HP updates low-end Itanium servers

Two dual-processor models flesh out HP's Itanium-based Integrity line, and new HP-UX boosts software performance.
Written by Stephen Shankland, Contributor
Hewlett-Packard announced two dual-processor Itanium servers Thursday, along with a faster version of Unix to run on the systems.

The two systems--a blade server and a 3.5-inch rack-mount model--round out a line of HP Integrity servers that use Intel's latest Itanium 2 90000 "Montecito" processor, which in 2006 became the first dual-core member of the Intel family.

The systems use very similar electronics and can accommodate two 1.6GHz chips, but the rack-mounted Integrity rx2660 accommodates up to 32GB of memory, while the Integrity BL860c blade accommodates up to 48GB, according to HP. The rx2660 starts at $4,931 and is available now; the BL860c--which fits only into HP's c-Class BladeSystem chassis, launched in 2006--starts at $3,827 and is set to be available in March.

Although the vast majority of HP's Itanium servers run the company's version of Unix, HP-UX, the processors also run Windows, Linux and two higher-end but relatively uncommon HP operating systems, NonStop Kernel and OpenVMS. HP on Tuesday announced its HP-UX 11i version 3, which the company says runs software 20 percent to 35 percent faster than does version 2.

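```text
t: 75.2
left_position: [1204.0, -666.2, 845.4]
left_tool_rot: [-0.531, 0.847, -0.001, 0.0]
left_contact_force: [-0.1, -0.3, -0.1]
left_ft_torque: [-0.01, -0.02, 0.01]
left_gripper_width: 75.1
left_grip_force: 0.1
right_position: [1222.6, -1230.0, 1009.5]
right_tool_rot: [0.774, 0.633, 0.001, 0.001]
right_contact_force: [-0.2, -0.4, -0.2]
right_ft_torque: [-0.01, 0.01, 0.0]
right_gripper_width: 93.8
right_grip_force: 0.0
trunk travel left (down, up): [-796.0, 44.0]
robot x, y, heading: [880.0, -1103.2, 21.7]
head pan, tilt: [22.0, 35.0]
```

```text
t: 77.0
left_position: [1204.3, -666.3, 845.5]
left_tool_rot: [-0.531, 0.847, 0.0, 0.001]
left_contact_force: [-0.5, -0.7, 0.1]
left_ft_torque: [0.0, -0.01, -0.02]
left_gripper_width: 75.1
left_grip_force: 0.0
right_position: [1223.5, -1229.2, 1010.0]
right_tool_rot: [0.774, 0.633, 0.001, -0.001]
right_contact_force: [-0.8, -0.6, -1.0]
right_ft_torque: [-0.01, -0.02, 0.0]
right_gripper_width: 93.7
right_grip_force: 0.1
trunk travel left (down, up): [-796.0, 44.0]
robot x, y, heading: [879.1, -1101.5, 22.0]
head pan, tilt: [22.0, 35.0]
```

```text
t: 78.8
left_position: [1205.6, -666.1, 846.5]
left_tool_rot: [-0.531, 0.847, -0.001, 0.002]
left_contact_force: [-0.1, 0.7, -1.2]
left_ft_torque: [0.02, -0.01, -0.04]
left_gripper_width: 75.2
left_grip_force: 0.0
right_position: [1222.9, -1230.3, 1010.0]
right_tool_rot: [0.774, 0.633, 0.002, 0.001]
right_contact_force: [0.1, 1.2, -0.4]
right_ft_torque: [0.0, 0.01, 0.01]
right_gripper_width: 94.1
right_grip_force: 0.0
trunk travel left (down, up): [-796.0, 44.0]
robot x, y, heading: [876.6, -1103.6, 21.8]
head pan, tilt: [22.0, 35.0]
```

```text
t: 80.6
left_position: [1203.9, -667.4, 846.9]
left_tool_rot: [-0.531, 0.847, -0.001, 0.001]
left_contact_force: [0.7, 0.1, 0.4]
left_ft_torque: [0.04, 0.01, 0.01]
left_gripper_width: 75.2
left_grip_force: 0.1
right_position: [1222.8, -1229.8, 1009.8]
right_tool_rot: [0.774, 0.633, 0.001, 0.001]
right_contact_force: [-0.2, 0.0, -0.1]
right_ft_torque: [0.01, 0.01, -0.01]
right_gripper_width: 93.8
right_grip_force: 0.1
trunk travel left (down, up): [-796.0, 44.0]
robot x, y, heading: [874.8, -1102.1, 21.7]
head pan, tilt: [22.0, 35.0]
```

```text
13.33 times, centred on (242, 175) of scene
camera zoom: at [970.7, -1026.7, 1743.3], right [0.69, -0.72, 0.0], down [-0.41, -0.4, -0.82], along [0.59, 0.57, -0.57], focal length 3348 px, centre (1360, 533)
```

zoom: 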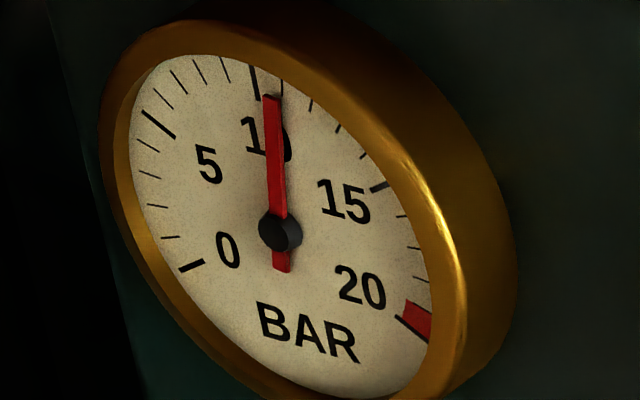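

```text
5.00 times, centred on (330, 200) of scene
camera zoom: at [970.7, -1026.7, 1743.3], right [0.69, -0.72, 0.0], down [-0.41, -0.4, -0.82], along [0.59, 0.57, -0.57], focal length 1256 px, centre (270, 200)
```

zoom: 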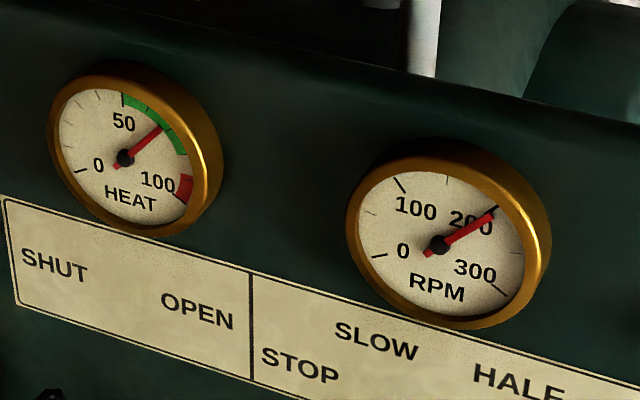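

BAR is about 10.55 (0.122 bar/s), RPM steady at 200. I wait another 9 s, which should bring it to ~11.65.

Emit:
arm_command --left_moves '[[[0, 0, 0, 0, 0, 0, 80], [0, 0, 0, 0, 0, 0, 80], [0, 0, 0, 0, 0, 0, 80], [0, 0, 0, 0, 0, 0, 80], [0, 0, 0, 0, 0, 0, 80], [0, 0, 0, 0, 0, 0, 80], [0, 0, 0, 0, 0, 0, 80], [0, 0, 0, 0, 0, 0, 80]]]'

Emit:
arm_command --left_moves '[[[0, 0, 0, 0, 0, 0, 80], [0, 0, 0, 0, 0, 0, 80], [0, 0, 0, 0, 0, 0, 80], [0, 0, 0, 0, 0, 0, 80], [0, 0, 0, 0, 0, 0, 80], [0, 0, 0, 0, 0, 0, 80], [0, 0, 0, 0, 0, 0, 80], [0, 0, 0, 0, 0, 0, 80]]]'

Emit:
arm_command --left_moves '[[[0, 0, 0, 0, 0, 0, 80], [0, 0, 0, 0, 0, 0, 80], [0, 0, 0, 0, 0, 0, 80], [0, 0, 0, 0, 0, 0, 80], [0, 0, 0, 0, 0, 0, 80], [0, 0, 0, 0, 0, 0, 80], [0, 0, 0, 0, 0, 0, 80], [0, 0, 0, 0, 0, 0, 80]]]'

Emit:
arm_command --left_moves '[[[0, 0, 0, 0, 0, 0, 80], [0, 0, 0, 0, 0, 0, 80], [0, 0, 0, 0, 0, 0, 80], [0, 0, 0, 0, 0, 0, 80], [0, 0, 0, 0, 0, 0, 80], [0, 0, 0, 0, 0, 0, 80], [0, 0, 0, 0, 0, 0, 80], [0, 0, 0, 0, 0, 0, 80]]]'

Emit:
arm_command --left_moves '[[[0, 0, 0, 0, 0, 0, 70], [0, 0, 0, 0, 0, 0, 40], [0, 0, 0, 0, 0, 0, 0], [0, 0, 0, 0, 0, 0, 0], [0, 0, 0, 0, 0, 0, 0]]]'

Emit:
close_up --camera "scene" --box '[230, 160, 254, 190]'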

HP-UX 11i version 3 runs software faster, in part, because of HP's work on its Itanium compiler, software that translates human-written source code into binary instructions the computer can understand. One of the initial promises of Itanium was greater performance because the compiler would optimize code for swift execution, but fulfilling that promise has taken longer than initially hoped.

Although Intel's initial Itanium stumbles led the chipmaker to reposition it as a high-end server chip, HP and some other server companies also sell lower-end machines. The bulk of the low-end server market goes to machines using x86 processors such as Intel's Xeon and Advanced Micro Devices' Opteron, but HP, IBM and Sun Microsystems continue to offer Unix systems as an alternative for customers who need higher reliability, more virtualization options and Unix software.